**Complete the following**
**a)** Show the exact text of the source starting from "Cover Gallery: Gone" and stopping at the end of "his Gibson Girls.".
**b)** Take up the source again after its last words.

**Source**
>> Start
Cover Gallery: Gone Fishin’
Harrison Fisher (1877 –1934) was an American illustrator. Both his father and his grandfather were artists. As you might be able to tell from this cover, Fisher was considered a successor to Charles Dana Gibson, famous for his Gibson Girls.
Oliver Kemp (1887-1934) painted 11 covers for the Post. He made yearly trips to the Rocky Mountains and was fond of painting scenes of western America. His Post covers all depicted rugged men hunting, fishing, and canoeing, often with a pipe between their teeth.
Newell Convers Wyeth (1882 –1945), was probably best known for his illustrations of Scribner’s classics, particularly Treasure Island. He spent part of his twenties out West, learning about cowboy and Native American culture. Wyeth painted his first cover for the Post when he was only 20; he was 25 when he completed “Indian Fishing.” N.C. Wyeth is the father of painter Andrew Wyeth.
J.C. Leyendecker was the most prolific cover illustrator for the Post, painting 323 covers. (Rockwell stopped at 322 out of respect for Leyendecker.) It was Leyendecker who popularized the images of a fat, jolly Santa and the New Year’s baby. While Leyendecker’s depictions of men were usually handsome and strapping, many of his children appeared emaciated and sickly, and often had bodies that were disproportionately smaller than their heads.
>> End
**Given information**
>> Start
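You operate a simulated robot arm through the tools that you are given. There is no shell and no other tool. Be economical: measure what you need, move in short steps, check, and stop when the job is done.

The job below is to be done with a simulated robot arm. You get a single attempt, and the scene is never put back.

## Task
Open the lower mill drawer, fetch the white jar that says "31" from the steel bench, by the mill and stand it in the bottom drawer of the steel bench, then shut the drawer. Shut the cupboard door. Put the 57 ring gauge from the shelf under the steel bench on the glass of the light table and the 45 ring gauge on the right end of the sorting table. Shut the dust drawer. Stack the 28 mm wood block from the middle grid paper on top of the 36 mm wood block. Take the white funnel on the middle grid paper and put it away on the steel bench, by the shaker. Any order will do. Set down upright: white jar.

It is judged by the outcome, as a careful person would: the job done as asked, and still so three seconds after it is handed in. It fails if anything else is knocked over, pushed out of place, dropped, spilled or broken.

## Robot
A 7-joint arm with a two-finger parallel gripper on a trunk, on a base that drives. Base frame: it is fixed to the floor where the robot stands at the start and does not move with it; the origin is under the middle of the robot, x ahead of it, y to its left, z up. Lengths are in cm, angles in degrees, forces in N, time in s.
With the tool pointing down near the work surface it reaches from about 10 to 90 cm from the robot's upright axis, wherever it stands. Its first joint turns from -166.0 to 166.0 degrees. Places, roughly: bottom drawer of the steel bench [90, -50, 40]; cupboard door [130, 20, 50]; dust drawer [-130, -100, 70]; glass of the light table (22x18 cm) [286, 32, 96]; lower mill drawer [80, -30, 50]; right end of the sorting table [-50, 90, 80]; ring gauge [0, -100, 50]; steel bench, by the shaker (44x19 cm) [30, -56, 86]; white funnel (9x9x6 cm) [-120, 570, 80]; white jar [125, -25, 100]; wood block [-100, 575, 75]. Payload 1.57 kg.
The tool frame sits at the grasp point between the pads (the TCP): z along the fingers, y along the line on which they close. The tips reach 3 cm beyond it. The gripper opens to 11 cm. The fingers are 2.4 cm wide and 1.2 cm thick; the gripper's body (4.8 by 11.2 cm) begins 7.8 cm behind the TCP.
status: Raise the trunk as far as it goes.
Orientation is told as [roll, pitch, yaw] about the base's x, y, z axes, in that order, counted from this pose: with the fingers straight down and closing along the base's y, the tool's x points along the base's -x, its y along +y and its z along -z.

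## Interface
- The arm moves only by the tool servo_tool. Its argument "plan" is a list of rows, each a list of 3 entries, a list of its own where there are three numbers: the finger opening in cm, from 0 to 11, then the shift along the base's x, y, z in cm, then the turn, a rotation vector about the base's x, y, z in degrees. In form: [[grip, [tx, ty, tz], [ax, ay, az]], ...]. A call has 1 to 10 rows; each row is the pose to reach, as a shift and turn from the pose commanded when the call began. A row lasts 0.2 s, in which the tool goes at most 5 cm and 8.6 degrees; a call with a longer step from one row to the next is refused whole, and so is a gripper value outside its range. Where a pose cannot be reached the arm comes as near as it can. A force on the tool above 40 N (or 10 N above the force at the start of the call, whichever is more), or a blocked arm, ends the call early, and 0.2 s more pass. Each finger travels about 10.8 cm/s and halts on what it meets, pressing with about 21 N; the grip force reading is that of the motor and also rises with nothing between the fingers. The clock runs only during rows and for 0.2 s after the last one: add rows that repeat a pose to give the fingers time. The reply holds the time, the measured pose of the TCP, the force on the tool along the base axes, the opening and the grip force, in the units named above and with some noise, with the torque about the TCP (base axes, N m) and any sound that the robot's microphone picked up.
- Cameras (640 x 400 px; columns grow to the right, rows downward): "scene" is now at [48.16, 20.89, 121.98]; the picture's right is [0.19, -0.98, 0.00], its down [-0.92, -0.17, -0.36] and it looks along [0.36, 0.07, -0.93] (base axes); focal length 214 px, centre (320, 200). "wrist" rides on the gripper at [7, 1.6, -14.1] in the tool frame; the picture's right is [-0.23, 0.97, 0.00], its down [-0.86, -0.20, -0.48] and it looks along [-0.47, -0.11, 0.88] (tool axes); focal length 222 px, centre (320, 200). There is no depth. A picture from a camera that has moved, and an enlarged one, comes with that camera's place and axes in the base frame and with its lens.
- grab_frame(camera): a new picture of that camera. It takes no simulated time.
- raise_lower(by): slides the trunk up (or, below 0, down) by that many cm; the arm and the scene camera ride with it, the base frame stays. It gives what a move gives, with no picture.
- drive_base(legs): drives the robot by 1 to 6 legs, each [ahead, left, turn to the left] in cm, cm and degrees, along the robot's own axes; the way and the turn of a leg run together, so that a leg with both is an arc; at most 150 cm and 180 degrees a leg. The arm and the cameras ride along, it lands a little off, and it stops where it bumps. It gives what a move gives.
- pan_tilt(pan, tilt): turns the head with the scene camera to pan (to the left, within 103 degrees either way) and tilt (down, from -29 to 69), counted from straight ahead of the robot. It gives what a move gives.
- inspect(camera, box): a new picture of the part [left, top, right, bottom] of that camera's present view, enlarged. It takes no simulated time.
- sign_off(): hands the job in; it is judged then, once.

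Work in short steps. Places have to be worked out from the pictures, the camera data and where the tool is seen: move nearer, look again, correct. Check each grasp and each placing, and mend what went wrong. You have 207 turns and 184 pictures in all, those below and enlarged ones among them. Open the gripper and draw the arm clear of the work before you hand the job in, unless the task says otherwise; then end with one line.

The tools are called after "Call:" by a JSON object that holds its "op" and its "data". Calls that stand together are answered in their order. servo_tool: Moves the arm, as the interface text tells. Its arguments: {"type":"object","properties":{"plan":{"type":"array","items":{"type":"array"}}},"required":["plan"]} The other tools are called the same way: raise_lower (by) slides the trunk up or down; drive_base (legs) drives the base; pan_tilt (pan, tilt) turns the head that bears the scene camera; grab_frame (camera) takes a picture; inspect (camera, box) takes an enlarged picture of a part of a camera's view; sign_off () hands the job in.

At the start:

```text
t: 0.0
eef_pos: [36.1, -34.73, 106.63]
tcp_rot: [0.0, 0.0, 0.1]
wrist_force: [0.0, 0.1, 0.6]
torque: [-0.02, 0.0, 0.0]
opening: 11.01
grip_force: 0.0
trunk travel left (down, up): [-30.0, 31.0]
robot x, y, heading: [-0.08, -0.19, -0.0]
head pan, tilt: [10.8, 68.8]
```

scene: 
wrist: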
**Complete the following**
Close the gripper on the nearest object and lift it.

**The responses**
>> End
**The responses**
**a)**
Cover Gallery: Gone Fishin’
Harrison Fisher (1877 –1934) was an American illustrator. Both his father and his grandfather were artists. As you might be able to tell from this cover, Fisher was considered a successor to Charles Dana Gibson, famous for his Gibson Girls.

**b)**
[From the editors of the March 31, 1945 issue] Probably no Post cover has ever been more popular than Norman Rockwell’s first April Fool cover. In this week’s cover, Mr. Rockwell is trying to fool you again, and he probably will succeed. Watch out for the blue lobster. As a matter of fact, we don’t think this one is quite fair, and we’re going to tell you that there is such a thing as a blue lobster. According to Charles Mohr, of the Academy of Natural Sciences in Philadelphia, the blue lobster is a rarity, but every once in a while one of them turns up in Maine waters, and it is completely blue. John Atherton, whose covers are well known to Post readers and who is a neighbor of Mr. Rockwell’s in Arlington, Vermont, once made a peculiar face while he was talking to Mr. Rockwell, and Norman remembered it and used Mr. Atherton with this particular expression as a model for this cover. There are at least fifty mistakes. See how many you can find and compare your findings with those listed on page 80.
[From the editors of the March 31, 1949 issue] On the long fishing pier at Santa Monica, California, tourists from all over the United States stand packed together like sardines while they try to catch fish. They are so grimly intent on their work or play or whatever it is that when a baited minnow smacks the water in all that silence, it makes quite a startling splash. Many of the fishermen go through their routine calmly and expertly; occasionally a greenhorn flies into a tizzy, yelps for the landing net and hauls in a dwarf flounder or something else depressing. The kids have a swell time fussing with starfish or reading a wet comic page which was wrapped around a wad of bait. Artist John Falter was non-committal about whether he caught anything—besides a Post cover.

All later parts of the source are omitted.